OBJECTIVES
(A) Could you quote the extract to read from "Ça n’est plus" up to and including "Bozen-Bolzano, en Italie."?
(B) Write what comes next in the extract to read.

>> begin DATA SECTION

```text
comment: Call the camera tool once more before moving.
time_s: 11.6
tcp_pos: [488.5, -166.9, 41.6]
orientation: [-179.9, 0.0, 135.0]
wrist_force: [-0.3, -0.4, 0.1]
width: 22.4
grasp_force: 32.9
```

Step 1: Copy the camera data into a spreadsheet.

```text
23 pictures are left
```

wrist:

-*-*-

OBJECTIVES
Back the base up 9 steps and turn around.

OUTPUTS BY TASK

>> end DATA SECTION
>> begin EXTRACT TO READ

Ça n’est plus possible, il faut faire quelque chose, et vite ! Le choix est simple : soit l’on vire des musées tous les tas d’ordures et autres « Merda d’Artista » (1) qui s’y entassent au nom de l’art contemporain, soit l’on n’embauche plus que des femmes de ménage diplômées des beaux-arts.
Eh oui, une fois de plus, une « installation » est partie dans la benne à ordures. Parce que c’était sa place, diront les esprits simples. C’est en tout cas ce qu’ont pensé – et leur bonne foi ne saurait être mise en doute – les femmes de ménage du Museion Bozen-Bolzano, en Italie.
Bolzano est une ville du Trentin-Haut-Adige, au nord de la plaine du Pô, une région germano-italienne, c’est-à-dire où le côté teuton est aussi fort que les racines latines. Si je précise, c’est parce qu’on connaît le penchant des Tyroliens voisins pour la propreté.
Donc, prenant leur service à l’heure où les autres s’en vont dormir, les femmes de ménage du Museion Bozen découvrent une salle jonchée de confettis, de cadavres de bouteilles, de serpentins et de papiers déchirés laissant supposer qu’une soirée bien arrosée s’était déroulée là. Pestant sans doute contre cette bande de dégénérés qui n’ont aucun respect des lieux et du travail des humbles, elles rassemblent tout ce foutoir dans des cartons – direction la poubelle.
Comme l’écrivait La Repubblica ce dimanche, reprise par Ouest France, les femmes de ménage « ont cru bien faire » en balançant aux ordures l’œuvre majeure de Mmes Goldschmied & Chiari, qui venait juste d’être inaugurée. Le questionnement existentiel posé par « Où allons-nous danser ce soir ? » (c’est son titre) a donc trouvé une juste réponse : à la déchetterie.
Compréhensif, le conservateur du musée a affiché sur sa porte : « L’œuvre sera restaurée prochainement. » C’est l’avantage évident de l’art contemporain sur Léonard de Vinci : une poignée de pruneaux, un fond de bidet, quelques bouteilles et le tour est joué !

>> end EXTRACT TO READ

OUTPUTS BY TASK
(A)
Ça n’est plus possible, il faut faire quelque chose, et vite ! Le choix est simple : soit l’on vire des musées tous les tas d’ordures et autres « Merda d’Artista » (1) qui s’y entassent au nom de l’art contemporain, soit l’on n’embauche plus que des femmes de ménage diplômées des beaux-arts.
Eh oui, une fois de plus, une « installation » est partie dans la benne à ordures. Parce que c’était sa place, diront les esprits simples. C’est en tout cas ce qu’ont pensé – et leur bonne foi ne saurait être mise en doute – les femmes de ménage du Museion Bozen-Bolzano, en Italie.

(B)
En vérité, il faudrait ériger un monument – figuratif, bien sûr – à toutes ces femmes de ménage qui, régulièrement, remettant les choses à leur place, nous font grand bien à l’âme. Comme Anna Machi, au musée de Bari voilà un an, qui confiait ainsi : « J’ai vu tout ce foutoir par terre, les cartons, les bouteilles de verre au-dessus des cartons, un vrai bordel. Alors j’ai pris les cartons, les bouteilles, j’ai tout mis dehors. Comment j’aurais pu savoir ? » Même chose à Dortmund, en 2011, où la femme de ménage avait nettoyé à grand-peine la baignoire sale de Martin Kippenberger… sans parler du peintre qui, lors de la Biennale de Venise, en 1978, avait redonné un coup de jeune à la porte de Duchamp.
Un célèbre critique d’art italien appelle cela des « situations d’ambigüité saine ». À moins que ça ne finisse au tribunal… C’est la mésaventure de la maison de champagne Vranken Pommery qui, prise à son propre jeu, vient d’être condamnée à payer 135.000 euros à l’artiste Alina Molinero pour avoir détruit une œuvre sans son autorisation.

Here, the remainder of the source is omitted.